** GIVEN TASK **
Your answer is an exact copy of the text provided.

** TEXT PROVIDED **

Quel che resta del giorno / Kazuo Ishiguro; trad. di Maria Antonietta Saracino. Torino: Einaudi, 2016.
Dopo l'entusiasmante lettura di Non lasciarmi, ho pensato di riprovare l'esperienza con un altro romanzo iconico di Kazuo Ishiguro, anche questo diventato la base per la sceneggiatura di un famoso film con protagonista Anthony Hopkins e Emma Thompson.
Quel che resta del giorno ha in comune con Non lasciarmi un'atmosfera rassegnata e malinconica, che comincio a pensare sia la cifra caratterizzante dello scrittore nippo-britannico.
Anche in questo caso la storia è raccontata in prima persona, quasi sotto forma di diario, e la voce narrante è quella di Stevens, maggiordomo nella residenza di Darlington Hall da molti decenni, prima al servizio di Lord Darlington e in tempi più recenti dell'americano Mr Farraday. È proprio su iniziativa di quest'ultimo che, verso la fine dell'estate del 1956, Stevens fa un viaggio in macchina nella campagna inglese, diretto verso il paese dove abita da diversi anni Miss Kenton, la governante che aveva a lungo prestato servizio presso la residenza e con cui Stevens ha mantenuto una corrispondenza.

** PROVIDED MATERIAL **
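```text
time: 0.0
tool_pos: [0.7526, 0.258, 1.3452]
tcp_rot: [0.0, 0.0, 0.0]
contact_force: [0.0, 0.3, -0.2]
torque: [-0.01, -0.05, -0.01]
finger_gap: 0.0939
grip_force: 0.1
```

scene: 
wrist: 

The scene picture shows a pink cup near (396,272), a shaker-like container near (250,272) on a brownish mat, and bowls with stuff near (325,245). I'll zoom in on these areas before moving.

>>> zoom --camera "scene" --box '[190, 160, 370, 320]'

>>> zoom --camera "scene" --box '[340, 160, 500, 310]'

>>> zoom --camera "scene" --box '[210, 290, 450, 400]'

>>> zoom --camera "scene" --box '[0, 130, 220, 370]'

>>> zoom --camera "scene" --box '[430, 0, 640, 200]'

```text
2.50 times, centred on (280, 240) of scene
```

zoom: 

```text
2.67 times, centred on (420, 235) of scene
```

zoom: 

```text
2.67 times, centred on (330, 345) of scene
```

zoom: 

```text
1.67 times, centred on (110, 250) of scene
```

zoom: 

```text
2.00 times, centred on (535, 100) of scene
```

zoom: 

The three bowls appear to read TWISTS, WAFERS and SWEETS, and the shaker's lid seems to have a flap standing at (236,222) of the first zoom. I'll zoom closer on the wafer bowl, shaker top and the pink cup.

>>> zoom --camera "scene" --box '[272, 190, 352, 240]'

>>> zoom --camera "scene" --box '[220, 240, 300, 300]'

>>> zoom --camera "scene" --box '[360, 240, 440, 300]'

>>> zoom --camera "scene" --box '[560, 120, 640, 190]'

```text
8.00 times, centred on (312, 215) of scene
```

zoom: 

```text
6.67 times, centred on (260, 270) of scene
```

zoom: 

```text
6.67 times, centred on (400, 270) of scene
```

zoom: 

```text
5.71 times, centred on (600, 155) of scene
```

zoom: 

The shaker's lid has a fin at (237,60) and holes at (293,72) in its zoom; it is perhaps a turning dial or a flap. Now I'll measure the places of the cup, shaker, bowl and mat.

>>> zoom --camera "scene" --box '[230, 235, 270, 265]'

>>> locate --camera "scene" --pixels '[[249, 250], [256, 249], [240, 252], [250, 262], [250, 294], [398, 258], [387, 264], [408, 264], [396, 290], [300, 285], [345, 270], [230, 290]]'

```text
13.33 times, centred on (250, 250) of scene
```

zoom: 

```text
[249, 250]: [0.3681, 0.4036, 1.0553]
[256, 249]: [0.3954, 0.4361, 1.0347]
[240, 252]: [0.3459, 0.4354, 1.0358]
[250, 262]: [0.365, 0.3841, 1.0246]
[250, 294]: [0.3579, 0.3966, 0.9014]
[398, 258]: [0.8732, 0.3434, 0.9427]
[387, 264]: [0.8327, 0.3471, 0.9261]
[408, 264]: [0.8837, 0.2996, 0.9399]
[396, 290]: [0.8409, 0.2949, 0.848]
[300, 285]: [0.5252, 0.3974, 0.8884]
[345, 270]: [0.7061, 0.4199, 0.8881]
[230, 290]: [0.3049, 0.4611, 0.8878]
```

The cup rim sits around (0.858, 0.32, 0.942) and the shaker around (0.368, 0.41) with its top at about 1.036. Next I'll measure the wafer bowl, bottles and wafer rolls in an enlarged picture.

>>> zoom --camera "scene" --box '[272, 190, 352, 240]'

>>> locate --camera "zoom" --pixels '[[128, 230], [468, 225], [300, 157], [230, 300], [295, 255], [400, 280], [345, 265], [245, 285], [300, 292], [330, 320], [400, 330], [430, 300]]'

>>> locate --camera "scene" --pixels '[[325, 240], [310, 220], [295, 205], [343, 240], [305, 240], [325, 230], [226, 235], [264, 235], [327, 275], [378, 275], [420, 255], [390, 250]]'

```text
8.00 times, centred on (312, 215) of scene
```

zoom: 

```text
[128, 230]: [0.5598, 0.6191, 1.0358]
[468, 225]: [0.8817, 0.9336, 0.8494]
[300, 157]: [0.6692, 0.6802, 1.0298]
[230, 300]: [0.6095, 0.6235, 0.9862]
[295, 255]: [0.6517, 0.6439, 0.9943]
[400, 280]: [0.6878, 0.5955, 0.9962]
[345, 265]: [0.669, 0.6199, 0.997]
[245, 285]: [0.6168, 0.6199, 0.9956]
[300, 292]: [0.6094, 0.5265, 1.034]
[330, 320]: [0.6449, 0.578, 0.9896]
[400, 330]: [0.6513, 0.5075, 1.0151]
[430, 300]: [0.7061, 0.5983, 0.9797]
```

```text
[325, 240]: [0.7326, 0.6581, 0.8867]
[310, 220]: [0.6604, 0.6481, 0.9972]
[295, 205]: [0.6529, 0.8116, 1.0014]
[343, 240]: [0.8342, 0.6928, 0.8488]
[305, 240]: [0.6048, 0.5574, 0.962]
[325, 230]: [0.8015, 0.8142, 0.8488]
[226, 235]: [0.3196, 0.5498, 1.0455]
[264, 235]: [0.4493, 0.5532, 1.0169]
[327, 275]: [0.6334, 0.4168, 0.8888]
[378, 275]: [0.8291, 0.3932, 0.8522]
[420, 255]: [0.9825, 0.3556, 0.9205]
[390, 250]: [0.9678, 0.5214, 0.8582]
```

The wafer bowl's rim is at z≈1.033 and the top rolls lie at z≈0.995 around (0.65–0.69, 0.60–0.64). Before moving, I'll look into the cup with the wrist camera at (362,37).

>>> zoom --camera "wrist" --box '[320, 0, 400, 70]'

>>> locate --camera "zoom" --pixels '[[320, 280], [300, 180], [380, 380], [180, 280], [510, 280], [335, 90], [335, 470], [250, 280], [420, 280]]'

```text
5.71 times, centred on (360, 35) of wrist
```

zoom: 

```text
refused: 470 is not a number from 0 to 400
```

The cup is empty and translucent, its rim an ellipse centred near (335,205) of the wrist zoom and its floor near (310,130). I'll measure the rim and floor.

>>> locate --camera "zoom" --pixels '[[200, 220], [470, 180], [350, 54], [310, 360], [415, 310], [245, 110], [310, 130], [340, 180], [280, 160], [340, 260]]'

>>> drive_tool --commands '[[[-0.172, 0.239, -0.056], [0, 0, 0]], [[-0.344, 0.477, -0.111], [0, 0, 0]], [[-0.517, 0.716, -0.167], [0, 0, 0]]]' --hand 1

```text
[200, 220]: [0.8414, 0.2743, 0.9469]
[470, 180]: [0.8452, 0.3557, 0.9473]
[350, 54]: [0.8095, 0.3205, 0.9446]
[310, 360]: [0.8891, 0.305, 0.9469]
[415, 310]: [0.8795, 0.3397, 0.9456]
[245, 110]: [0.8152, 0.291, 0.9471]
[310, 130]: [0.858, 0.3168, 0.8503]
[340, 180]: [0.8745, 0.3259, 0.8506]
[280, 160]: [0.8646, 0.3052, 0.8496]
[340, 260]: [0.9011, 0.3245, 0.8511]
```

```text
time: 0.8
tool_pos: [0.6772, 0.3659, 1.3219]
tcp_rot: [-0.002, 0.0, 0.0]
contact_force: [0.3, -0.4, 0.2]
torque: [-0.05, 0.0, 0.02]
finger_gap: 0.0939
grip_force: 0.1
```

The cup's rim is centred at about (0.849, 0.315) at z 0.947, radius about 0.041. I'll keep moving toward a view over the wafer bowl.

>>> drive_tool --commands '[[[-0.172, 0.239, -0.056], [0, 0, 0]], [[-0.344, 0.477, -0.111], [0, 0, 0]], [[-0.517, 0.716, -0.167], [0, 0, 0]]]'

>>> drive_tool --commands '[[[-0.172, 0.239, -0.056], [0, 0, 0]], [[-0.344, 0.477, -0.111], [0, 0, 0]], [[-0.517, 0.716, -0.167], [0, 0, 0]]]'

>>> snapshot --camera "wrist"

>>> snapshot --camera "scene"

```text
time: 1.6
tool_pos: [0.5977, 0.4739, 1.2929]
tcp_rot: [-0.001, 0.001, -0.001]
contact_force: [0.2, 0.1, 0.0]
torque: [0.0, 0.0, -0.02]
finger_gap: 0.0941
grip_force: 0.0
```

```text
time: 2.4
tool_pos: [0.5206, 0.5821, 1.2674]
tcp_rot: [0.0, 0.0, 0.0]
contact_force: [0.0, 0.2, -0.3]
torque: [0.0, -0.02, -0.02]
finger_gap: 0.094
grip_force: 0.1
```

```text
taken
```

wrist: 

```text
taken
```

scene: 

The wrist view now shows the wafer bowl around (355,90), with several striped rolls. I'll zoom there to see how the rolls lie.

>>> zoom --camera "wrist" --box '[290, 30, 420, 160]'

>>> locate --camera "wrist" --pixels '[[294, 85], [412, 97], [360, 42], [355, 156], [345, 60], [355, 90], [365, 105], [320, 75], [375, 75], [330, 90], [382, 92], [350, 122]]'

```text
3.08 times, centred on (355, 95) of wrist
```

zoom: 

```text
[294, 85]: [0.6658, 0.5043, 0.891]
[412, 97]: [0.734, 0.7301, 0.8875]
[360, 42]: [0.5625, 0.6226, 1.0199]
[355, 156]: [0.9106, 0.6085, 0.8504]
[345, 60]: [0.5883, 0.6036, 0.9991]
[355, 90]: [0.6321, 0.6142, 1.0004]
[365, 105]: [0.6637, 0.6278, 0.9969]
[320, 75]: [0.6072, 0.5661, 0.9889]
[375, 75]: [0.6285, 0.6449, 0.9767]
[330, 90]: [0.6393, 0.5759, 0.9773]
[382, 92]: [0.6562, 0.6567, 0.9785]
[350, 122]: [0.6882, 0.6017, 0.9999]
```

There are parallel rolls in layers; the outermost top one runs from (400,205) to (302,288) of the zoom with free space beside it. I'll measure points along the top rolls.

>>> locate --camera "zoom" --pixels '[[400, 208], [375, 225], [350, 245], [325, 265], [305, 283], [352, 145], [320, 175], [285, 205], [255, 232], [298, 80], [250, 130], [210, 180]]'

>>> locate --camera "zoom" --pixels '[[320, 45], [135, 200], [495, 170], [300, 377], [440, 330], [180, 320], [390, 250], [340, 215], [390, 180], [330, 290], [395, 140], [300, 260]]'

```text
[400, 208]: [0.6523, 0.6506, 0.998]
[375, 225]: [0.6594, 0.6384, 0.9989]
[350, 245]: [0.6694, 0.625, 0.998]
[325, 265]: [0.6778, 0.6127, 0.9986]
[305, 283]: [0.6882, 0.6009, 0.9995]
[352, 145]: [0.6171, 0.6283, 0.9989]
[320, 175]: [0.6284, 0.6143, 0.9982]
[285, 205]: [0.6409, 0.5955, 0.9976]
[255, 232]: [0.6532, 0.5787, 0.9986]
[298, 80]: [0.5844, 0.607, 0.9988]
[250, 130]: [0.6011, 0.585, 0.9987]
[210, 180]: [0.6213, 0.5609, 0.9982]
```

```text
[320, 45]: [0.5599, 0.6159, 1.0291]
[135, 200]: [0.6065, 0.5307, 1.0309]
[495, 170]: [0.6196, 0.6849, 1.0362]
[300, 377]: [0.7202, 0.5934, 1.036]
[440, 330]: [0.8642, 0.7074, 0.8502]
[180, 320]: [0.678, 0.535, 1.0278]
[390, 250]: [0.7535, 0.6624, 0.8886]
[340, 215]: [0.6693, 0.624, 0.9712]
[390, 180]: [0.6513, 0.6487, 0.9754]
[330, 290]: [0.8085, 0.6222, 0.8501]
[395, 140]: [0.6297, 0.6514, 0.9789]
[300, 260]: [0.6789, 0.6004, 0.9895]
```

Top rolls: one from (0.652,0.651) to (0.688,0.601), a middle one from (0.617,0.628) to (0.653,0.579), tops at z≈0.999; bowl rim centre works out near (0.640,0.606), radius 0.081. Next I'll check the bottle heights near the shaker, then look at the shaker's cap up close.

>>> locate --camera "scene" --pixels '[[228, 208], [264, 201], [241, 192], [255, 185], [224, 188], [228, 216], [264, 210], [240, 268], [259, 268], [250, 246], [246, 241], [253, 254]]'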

** WRITTEN ANSWER **
Quel che resta del giorno / Kazuo Ishiguro; trad. di Maria Antonietta Saracino. Torino: Einaudi, 2016.
Dopo l'entusiasmante lettura di Non lasciarmi, ho pensato di riprovare l'esperienza con un altro romanzo iconico di Kazuo Ishiguro, anche questo diventato la base per la sceneggiatura di un famoso film con protagonista Anthony Hopkins e Emma Thompson.
Quel che resta del giorno ha in comune con Non lasciarmi un'atmosfera rassegnata e malinconica, che comincio a pensare sia la cifra caratterizzante dello scrittore nippo-britannico.
Anche in questo caso la storia è raccontata in prima persona, quasi sotto forma di diario, e la voce narrante è quella di Stevens, maggiordomo nella residenza di Darlington Hall da molti decenni, prima al servizio di Lord Darlington e in tempi più recenti dell'americano Mr Farraday. È proprio su iniziativa di quest'ultimo che, verso la fine dell'estate del 1956, Stevens fa un viaggio in macchina nella campagna inglese, diretto verso il paese dove abita da diversi anni Miss Kenton, la governante che aveva a lungo prestato servizio presso la residenza e con cui Stevens ha mantenuto una corrispondenza.